#### PAGE EXCERPT:
——

Sustainability updates from Singapore for businesses – a round-up from July to September 2024

Sustainability updates from Singapore for businesses – a round-up from July to September 2024 masthead image

Singapore continues to push towards our net-zero goals with a bold new initiative to develop regional carbon markets. Several cross-border collaborations and research projects on low-carbon hydrogen and carbon capture are also underway. Here’s a recap of significant sustainability developments for businesses in Q3 2024.

1. EDB, IETA launch invitation-only Singapore Carbon Market Alliance, connecting carbon credit buyers and sellers

High-quality carbon credits can support investments in emerging climate technologies and nature-based solutions, and complement the decarbonisation strategies of companies to achieve their climate goals. With more businesses interested in using carbon credits to meet their global sustainability goals, the International Emissions Trading Association (IETA) and the Singapore Economic Development Board (EDB) have launched the Singapore Carbon Market Alliance (SCMA).

——

(Sessions with a simulated robot)
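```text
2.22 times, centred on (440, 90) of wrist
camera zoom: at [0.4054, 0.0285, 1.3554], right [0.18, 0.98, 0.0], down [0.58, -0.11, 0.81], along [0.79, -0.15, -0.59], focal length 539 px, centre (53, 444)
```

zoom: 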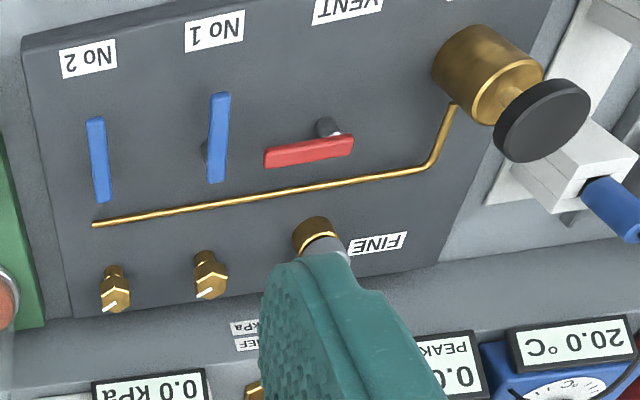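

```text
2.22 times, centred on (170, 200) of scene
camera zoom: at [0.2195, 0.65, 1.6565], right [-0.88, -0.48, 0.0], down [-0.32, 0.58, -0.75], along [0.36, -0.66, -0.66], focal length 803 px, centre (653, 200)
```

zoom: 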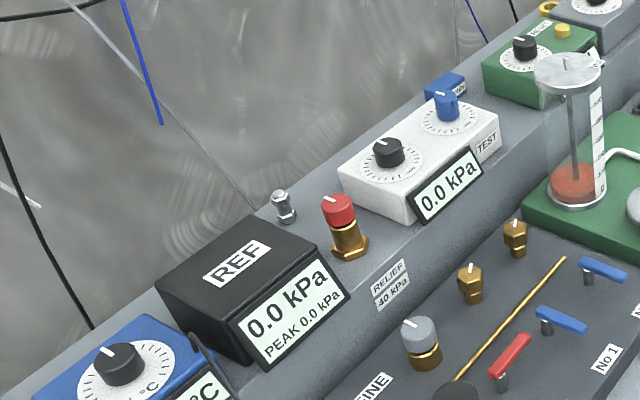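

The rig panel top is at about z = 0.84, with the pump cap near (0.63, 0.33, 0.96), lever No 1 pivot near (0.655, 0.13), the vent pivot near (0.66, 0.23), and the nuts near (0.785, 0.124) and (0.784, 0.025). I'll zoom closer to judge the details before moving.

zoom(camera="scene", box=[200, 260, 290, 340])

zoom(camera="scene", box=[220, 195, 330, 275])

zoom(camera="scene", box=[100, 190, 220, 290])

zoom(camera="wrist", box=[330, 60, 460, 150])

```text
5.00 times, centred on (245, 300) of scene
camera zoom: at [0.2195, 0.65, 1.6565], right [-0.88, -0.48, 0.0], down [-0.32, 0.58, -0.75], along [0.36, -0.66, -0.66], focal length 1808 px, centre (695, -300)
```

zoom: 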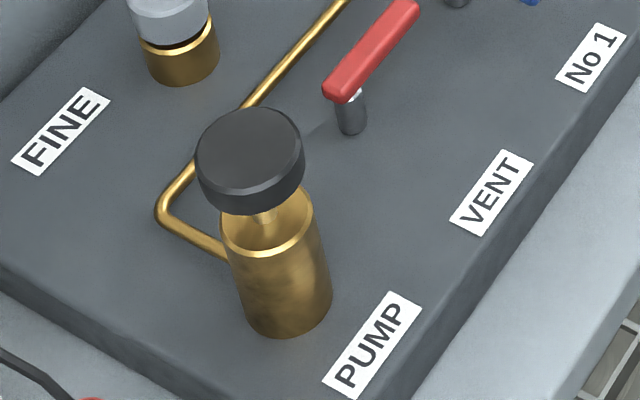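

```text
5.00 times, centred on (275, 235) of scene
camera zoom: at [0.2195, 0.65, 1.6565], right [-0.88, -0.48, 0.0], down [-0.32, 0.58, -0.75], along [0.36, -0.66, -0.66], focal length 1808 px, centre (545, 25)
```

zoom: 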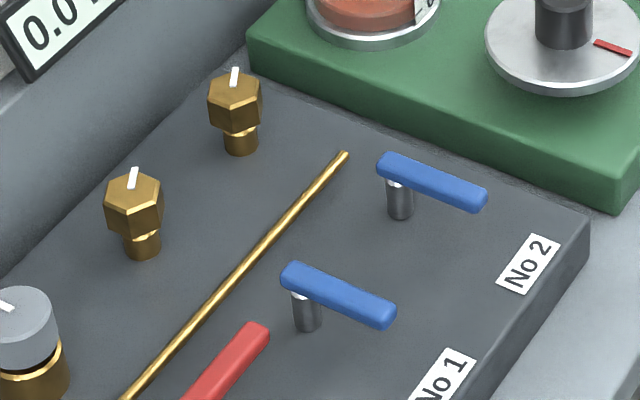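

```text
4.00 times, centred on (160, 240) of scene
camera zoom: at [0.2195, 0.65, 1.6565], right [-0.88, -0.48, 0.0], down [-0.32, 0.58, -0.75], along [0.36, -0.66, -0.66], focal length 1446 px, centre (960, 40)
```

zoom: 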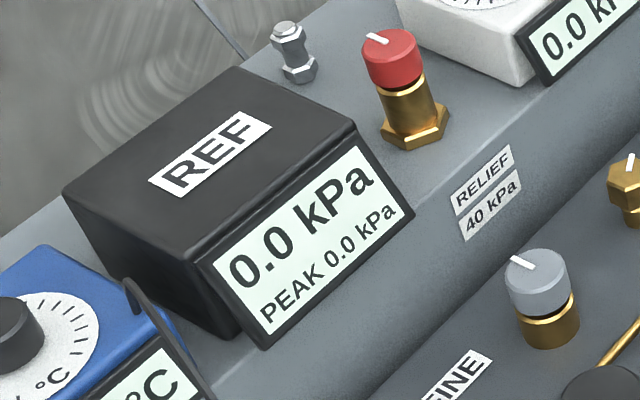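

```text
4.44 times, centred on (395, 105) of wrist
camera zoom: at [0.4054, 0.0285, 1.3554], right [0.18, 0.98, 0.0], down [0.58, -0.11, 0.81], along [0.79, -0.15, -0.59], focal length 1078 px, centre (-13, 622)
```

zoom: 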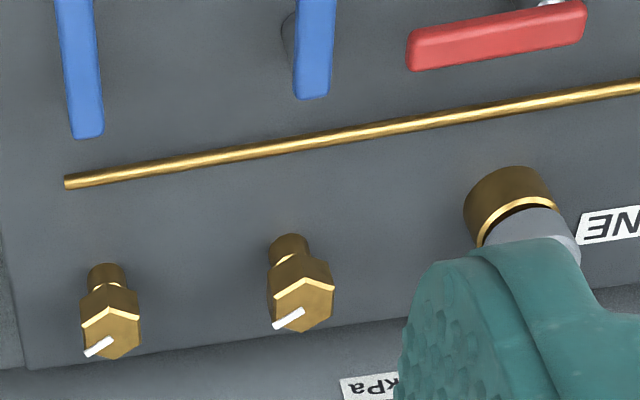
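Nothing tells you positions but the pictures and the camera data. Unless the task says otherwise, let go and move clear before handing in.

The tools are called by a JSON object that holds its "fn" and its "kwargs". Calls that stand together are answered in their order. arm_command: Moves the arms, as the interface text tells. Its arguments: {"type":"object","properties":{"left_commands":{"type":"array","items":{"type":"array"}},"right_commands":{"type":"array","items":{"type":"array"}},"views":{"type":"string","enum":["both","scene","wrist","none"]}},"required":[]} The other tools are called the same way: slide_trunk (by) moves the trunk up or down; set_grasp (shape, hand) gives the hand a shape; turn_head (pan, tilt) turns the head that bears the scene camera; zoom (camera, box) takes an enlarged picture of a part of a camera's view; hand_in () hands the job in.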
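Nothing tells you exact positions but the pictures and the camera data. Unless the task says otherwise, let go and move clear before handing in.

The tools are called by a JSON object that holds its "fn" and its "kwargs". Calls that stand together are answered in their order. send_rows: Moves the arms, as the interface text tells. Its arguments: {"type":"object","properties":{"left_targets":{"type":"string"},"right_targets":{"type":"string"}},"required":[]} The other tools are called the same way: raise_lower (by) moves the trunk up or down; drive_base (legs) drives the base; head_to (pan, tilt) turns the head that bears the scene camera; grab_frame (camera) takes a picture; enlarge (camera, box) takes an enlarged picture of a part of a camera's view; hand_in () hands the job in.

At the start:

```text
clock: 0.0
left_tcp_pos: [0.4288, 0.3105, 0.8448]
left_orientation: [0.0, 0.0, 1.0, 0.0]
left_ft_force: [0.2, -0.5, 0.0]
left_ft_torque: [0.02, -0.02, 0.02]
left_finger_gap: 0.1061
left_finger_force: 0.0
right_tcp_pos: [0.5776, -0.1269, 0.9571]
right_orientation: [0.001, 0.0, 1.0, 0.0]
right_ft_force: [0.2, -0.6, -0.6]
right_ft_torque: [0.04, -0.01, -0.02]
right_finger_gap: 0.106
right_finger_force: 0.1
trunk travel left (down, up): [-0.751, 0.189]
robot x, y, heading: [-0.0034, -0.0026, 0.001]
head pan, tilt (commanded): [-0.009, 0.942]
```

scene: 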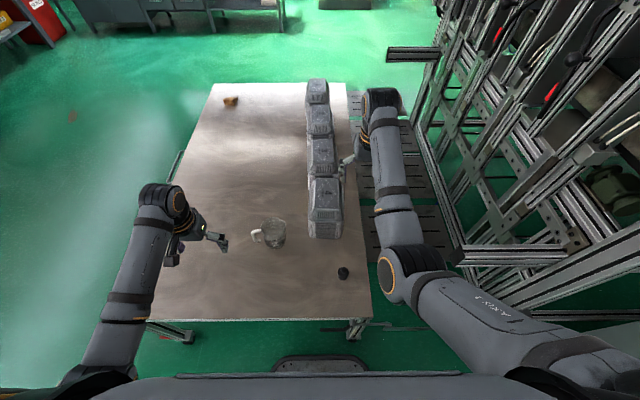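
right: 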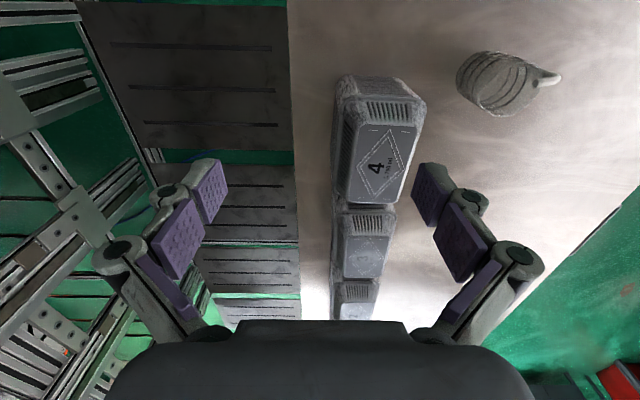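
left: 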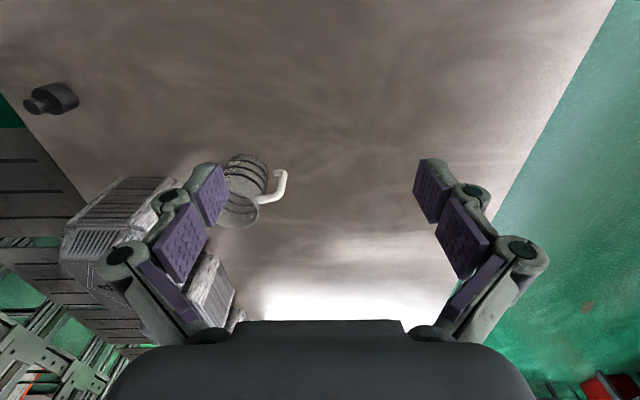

——

#### WHAT TO DO:
a. Locate "1. EDB, IETA launch" and "Market Alliance (SCMA)." in the page excerpt, and write out these words with everything between them.
b. Please continue the page excerpt.

#### ANSWERS TO EACH TASK:
a.
1. EDB, IETA launch invitation-only Singapore Carbon Market Alliance, connecting carbon credit buyers and sellers

High-quality carbon credits can support investments in emerging climate technologies and nature-based solutions, and complement the decarbonisation strategies of companies to achieve their climate goals. With more businesses interested in using carbon credits to meet their global sustainability goals, the International Emissions Trading Association (IETA) and the Singapore Economic Development Board (EDB) have launched the Singapore Carbon Market Alliance (SCMA).

b.
It's the first platform in Singapore that will connect developers and suppliers of high-quality, Article 6-aligned carbon credits with Singapore-based corporate purchasers. SCMA’s more than 50 member companies include Evonik, Google APAC, The Nature Conservancy, Sembcorp, Changi Airport Group and GenZero. The alliance will hold workshops and networking sessions for members, as well as exchanges with the Singapore government on national requirements and initiatives.
 

2. Singapore doubles renewable electricity imports through regional power project and raises 2035 target to 6GW

Singapore is set to double its capacity to import electricity from Laos and Malaysia. It currently imports 100MW through the Laos-Thailand-Malaysia-Singapore power integration project. This will rise to 200MW of renewable hydropower. The Energy Market Authority (EMA) granted Keppel a two-year extension of its electricity import licence until 2026 to support the project’s next phase.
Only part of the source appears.